Dovremmo imparare a ragionare come europei, anzi come cittadini del mondo, perché la domanda e l’offerta non si fermano davanti alle Alpi o sulle splendide spiagge italiane; vanno oltre e guardano al diverso, allo straniero, che porta ricchezza di idee prima che di mercato.

L’unicità del Made in Italy

C’è anche un altro aspetto da considerare: quello dell’unicità. Come dicevo prima, il Made in Italy viene ancora apprezzato e comprato da mezzo mondo e l’altra metà fa di tutto per poterselo permettere. Le aziende italiane fanno gola perché hanno le competenze e il buon gusto.

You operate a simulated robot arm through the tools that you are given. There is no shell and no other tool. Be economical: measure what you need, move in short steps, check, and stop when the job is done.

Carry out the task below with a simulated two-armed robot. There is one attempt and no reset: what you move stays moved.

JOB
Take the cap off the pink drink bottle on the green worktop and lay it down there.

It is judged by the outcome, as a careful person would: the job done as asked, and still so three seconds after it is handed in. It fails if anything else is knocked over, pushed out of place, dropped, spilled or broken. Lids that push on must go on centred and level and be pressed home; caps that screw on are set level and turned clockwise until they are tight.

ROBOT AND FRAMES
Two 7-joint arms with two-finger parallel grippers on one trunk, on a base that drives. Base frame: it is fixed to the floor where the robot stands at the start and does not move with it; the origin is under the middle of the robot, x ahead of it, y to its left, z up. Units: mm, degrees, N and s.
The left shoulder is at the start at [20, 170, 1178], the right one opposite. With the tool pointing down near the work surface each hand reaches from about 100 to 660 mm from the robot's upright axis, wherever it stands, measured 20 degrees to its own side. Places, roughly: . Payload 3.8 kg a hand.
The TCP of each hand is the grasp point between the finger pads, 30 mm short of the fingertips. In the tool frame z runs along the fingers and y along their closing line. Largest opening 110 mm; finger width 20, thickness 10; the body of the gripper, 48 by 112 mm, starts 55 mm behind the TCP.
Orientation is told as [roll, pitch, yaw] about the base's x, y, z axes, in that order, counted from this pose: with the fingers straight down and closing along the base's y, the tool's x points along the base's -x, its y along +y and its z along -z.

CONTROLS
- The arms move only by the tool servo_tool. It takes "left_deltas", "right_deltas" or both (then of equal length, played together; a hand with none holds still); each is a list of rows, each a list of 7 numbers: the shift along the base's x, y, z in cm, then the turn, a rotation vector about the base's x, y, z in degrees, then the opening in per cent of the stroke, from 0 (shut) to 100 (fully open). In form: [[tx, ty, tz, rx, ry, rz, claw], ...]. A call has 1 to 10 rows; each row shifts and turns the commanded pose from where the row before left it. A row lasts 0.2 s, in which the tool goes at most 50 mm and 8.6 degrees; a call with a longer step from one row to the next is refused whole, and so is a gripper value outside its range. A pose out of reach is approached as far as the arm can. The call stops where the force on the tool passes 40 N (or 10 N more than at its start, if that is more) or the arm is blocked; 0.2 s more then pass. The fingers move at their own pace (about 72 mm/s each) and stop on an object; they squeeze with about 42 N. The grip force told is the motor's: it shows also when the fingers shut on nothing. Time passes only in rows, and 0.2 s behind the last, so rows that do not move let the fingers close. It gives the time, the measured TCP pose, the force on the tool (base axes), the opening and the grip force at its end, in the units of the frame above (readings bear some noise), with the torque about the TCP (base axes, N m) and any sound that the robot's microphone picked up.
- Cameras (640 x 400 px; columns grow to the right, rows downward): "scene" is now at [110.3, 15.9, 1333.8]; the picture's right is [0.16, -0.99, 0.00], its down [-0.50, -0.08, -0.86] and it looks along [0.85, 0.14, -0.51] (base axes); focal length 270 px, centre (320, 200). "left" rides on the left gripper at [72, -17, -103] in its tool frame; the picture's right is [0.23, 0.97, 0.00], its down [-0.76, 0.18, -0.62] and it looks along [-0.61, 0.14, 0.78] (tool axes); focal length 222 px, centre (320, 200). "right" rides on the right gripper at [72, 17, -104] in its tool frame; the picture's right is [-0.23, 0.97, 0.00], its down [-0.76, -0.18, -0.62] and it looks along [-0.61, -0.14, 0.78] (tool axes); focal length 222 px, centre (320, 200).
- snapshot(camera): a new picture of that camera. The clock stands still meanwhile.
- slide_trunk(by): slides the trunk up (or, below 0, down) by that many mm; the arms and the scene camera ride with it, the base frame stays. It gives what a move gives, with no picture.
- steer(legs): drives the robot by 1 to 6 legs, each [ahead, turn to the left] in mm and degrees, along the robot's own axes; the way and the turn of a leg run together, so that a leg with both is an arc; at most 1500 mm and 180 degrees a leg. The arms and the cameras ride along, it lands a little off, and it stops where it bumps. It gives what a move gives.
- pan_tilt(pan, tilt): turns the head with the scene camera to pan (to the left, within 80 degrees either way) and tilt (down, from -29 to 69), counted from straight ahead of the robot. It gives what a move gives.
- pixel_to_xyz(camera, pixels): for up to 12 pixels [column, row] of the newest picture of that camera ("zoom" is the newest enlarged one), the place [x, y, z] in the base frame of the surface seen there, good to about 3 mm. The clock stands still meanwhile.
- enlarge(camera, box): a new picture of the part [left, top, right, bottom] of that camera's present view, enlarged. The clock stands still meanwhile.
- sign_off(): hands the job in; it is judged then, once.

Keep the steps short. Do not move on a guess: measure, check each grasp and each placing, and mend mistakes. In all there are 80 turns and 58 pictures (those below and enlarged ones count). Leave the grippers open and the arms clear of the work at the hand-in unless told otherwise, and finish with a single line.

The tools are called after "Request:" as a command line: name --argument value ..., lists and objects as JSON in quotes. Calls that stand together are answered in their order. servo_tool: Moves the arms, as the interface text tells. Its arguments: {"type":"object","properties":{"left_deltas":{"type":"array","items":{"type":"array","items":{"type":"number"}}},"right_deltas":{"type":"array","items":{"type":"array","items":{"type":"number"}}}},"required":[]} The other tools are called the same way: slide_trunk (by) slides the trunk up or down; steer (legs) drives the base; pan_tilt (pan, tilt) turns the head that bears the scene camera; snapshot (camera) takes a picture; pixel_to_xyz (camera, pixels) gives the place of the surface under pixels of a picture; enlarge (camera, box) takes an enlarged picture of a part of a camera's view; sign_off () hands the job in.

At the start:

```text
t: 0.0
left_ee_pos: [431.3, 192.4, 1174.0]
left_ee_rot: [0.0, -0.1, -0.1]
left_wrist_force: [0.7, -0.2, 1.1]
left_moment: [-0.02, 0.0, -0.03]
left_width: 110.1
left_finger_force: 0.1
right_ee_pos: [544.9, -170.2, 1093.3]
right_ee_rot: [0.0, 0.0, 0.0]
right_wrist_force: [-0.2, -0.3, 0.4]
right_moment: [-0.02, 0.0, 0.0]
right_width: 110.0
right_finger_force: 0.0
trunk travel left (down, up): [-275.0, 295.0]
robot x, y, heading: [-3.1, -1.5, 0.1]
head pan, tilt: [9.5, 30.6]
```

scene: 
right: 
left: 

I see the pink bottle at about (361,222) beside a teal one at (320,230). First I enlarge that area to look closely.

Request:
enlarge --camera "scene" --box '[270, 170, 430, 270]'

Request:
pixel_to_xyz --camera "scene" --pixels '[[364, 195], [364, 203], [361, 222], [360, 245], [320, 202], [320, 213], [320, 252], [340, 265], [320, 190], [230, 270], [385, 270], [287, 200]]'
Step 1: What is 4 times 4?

Se la Ferrari fosse nata in Turkmenistan non credo che avrebbe avuto lo stesso successo di quella prodotta a Maranello, e il motivo è evidente – senza nulla togliere ai produttori di auto del Turkmenistan.

Dovremmo cominciare a pensare al lavoro come qualcosa che non ha patria, alle competenze come un patrimonio, al prodotto come un mezzo per farci apprezzare. Per una volta evitiamo di fare i fatalisti e diciamolo con una punta di orgoglio: se dall’estero vengono a comprare le imprese italiane e non vanno a farlo in Turkmenistan è perché siamo bravi, produciamo bella roba di alta qualità, e di questo dovremmo essere orgogliosi. Se l’acquirente lancia i nostri marchi all’estero con nuove strategie e capitali freschi dovremmo essere ancora più contenti, perché significa più lavoro per tutti. Think local act global, recitava il vecchio motto della globalizzazione, e non è mai stato più attuale.